§ Exercise
From the listing below, return each line that includes "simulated".

§ Available data
** begin **

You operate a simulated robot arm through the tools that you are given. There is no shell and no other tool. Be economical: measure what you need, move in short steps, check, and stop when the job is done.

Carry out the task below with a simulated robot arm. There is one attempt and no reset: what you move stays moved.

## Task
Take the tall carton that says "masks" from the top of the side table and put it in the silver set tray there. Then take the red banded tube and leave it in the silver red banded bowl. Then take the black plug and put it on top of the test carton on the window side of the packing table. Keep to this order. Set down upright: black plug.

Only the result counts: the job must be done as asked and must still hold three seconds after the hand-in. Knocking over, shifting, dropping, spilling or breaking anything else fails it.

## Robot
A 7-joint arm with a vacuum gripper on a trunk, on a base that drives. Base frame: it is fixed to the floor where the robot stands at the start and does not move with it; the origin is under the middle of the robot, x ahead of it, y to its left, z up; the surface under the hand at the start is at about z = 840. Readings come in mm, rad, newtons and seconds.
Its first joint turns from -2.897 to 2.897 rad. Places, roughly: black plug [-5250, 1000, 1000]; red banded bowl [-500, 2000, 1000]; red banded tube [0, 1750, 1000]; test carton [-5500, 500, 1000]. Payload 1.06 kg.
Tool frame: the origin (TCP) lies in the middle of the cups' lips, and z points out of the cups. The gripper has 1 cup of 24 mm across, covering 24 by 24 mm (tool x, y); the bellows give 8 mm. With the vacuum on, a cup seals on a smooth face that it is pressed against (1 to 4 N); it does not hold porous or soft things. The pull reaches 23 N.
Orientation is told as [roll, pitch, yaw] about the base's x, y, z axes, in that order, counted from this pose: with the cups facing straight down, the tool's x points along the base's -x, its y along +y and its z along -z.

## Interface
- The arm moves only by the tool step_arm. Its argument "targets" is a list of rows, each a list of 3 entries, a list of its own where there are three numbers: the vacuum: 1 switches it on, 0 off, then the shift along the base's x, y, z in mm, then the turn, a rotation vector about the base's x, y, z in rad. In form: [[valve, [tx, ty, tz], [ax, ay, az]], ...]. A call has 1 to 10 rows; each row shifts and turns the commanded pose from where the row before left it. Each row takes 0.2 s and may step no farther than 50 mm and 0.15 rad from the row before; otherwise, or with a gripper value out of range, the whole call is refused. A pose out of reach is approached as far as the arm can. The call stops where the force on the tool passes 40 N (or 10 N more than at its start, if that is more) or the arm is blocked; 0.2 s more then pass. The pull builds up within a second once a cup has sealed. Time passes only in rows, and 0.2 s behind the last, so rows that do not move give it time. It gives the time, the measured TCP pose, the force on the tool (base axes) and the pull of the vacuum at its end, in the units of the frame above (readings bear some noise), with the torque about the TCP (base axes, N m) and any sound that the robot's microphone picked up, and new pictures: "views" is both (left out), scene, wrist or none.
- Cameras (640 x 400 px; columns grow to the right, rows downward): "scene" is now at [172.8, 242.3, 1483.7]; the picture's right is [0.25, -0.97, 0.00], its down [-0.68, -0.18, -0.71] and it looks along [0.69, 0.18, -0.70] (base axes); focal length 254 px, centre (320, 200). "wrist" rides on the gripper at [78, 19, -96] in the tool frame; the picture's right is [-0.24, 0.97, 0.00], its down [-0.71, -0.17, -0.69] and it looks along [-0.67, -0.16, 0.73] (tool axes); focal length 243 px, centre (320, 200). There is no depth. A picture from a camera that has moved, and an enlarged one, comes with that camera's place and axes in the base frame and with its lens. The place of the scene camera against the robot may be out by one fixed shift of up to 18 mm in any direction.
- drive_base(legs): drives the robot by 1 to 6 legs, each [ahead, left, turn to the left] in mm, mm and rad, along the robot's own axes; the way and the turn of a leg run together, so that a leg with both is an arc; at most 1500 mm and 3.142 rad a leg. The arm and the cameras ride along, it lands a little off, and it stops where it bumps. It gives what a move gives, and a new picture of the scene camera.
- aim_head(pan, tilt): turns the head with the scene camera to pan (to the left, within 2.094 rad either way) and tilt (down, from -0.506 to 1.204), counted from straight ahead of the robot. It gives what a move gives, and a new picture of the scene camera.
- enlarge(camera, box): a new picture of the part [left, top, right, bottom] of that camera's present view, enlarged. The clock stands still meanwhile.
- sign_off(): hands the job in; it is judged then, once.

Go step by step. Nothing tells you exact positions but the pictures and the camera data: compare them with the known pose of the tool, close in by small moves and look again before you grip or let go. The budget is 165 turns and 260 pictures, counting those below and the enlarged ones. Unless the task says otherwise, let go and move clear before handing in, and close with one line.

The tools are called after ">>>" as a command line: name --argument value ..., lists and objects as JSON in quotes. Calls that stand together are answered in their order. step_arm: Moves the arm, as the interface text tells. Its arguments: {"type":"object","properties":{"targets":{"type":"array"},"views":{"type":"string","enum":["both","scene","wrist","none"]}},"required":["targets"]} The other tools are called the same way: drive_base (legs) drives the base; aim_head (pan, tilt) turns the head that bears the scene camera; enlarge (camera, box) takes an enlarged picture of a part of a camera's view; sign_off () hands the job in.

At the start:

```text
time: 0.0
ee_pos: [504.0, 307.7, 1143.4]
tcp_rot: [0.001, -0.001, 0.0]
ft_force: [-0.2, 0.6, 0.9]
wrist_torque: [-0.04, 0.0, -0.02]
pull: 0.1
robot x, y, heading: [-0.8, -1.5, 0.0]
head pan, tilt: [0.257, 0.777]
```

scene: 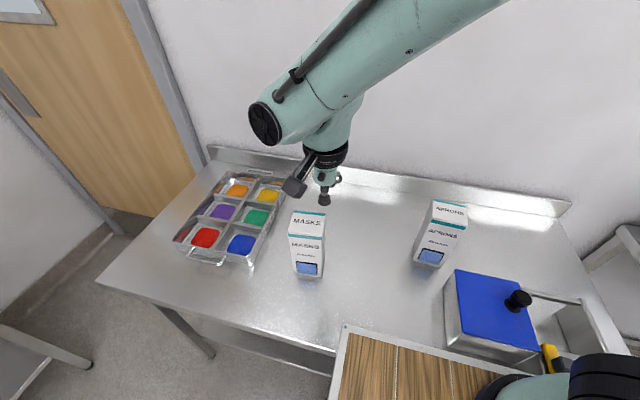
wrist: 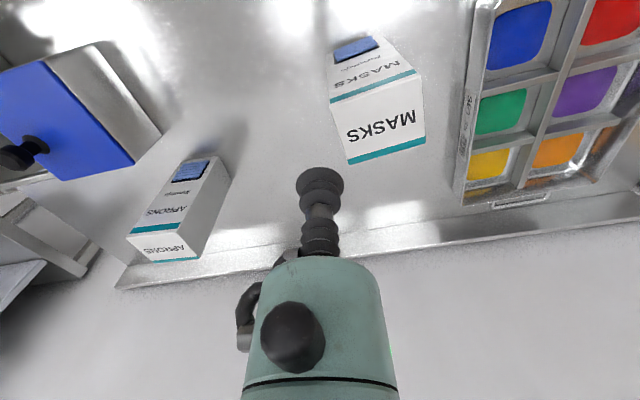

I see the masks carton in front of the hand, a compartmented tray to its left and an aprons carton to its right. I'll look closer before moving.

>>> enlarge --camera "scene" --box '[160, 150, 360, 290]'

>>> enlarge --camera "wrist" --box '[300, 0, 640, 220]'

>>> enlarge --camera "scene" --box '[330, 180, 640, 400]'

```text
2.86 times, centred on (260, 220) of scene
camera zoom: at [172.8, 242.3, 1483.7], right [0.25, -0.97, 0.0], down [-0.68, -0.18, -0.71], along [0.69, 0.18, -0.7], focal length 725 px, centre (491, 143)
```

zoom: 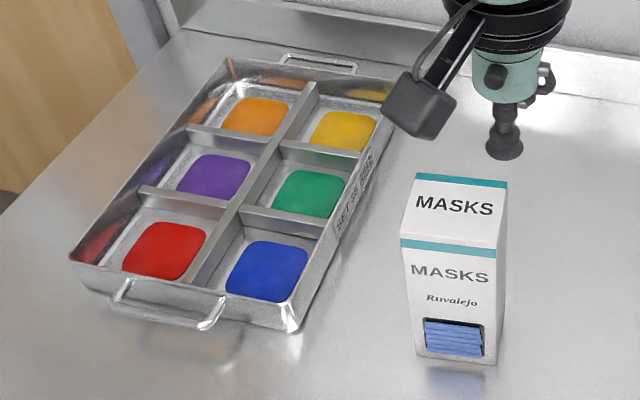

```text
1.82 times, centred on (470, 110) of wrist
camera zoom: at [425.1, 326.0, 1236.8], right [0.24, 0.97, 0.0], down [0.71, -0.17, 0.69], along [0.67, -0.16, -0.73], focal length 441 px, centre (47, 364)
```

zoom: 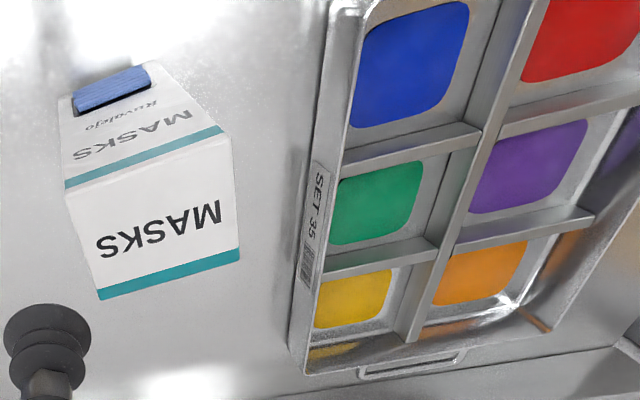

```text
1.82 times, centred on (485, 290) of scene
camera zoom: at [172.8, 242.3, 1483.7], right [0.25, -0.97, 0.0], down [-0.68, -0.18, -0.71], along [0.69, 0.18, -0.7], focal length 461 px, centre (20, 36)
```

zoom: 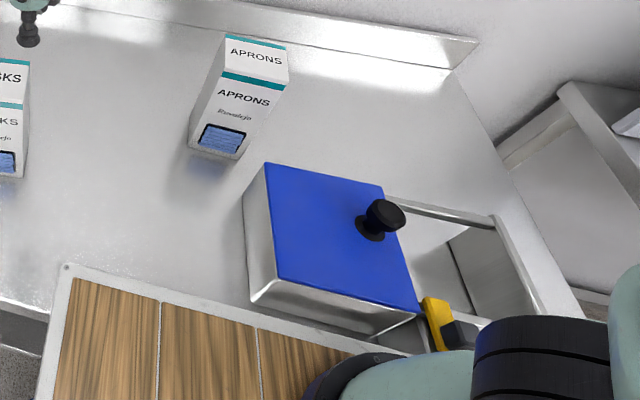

** end **

§ Final answer
You operate a simulated robot arm through the tools that you are given. There is no shell and no other tool. Be economical: measure what you need, move in short steps, check, and stop when the job is done.
Carry out the task below with a simulated robot arm. There is one attempt and no reset: what you move stays moved.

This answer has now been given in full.